SUPPLIED ENTRIES —
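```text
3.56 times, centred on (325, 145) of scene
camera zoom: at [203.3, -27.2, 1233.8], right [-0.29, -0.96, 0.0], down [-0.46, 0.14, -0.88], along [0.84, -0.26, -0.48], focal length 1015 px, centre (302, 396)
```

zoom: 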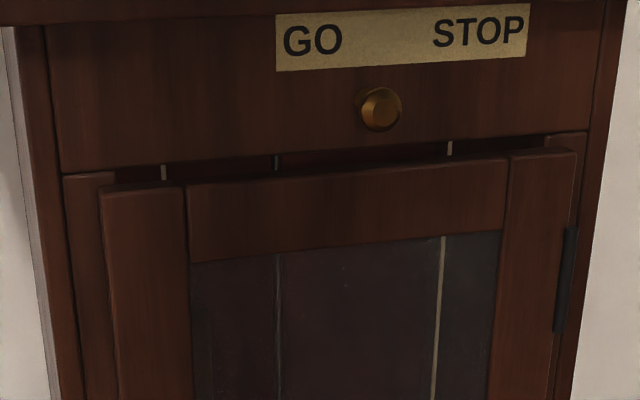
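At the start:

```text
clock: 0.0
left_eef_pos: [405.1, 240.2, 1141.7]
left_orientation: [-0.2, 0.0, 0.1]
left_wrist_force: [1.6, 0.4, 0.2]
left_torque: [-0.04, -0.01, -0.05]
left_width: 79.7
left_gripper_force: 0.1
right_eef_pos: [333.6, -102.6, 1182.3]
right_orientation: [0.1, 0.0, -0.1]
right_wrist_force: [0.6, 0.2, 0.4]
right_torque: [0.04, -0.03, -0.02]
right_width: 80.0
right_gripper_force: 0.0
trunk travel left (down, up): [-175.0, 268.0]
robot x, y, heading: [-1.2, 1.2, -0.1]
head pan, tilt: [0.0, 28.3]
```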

STATED TASK — Extract all lines that hold the word "down".

COMPLETED EXERCISE —
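camera zoom: at [203.3, -27.2, 1233.8], right [-0.29, -0.96, 0.0], down [-0.46, 0.14, -0.88], along [0.84, -0.26, -0.48], focal length 1015 px, centre (302, 396)
trunk travel left (down, up): [-175.0, 268.0]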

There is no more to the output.